Segnali sempre più rassicuranti arrivano dall’economia reale. Da lunedì scorso tutti i 58 dipendenti dello storico calzaturificio Alexandria sono in mobilità. I sindacati e il curatore fallimentare, l’avvocato Marco Ferrari, si sono trovati in Confindustria – una specie di becchino impresariale – per firmare la procedura, e dopo l’assemblea in fabbrica il curatore ha consegnato le lettere di licenziamento.

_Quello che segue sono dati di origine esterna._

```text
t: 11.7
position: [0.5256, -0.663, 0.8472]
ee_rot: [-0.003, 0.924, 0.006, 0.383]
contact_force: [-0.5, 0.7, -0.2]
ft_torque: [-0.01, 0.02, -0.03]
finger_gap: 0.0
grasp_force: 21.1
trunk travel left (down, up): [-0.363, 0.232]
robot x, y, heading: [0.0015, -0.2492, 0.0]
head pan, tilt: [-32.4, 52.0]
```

Riporta la stampa locale: “Finale amaro per l’azienda della famiglia Camagna, che fu per decenni fiore all’occhiello del settore calzaturiero alessandrino. «La crisi del ceto medio, che era il nostro principale mercato di riferimento – aveva detto Paolo Camagna -, ci aveva messo in difficoltà, la mazzata finale è arrivata con le sanzioni alla Russia che ci hanno tolto anche le ultime commesse»”.
Ovviamente, problemi anche per l’indotto, visto che “l’assemblea dei creditori è prevista a metà aprile, ma la procedura è destinata a protrarsi almeno fino ad agosto/settembre”.
Tranquilli, l’Istat (quella che ha smesso di calcolare fra i disoccupati quelli che manco più cercano lavoro) dice che la disoccupazione diminuisce. Senza dimenticarsi che il Jobs Act non è ancora pienamente entrato in vigore, si aspettano i decreti attuativi.
Ho letto quei miserabili dati di dicembre scorso in base ai quali ladri e delinquenti politici cantano vittoria , perché secondo loro sono i segni della ripresa economica.
Mancando le premesse e le fondamenta liberali che sono l’unica soluzione sana a questo stato di crisi, ogni numero che riporti un qualche accenno di miglioramento apparente è semplicemente un segno di assestamento verso il peggio.
Fintanto che non esploderà in tutta la sua potenza il vero riaggiustamento che il mercato imporrà al caos e alle miserie attuali.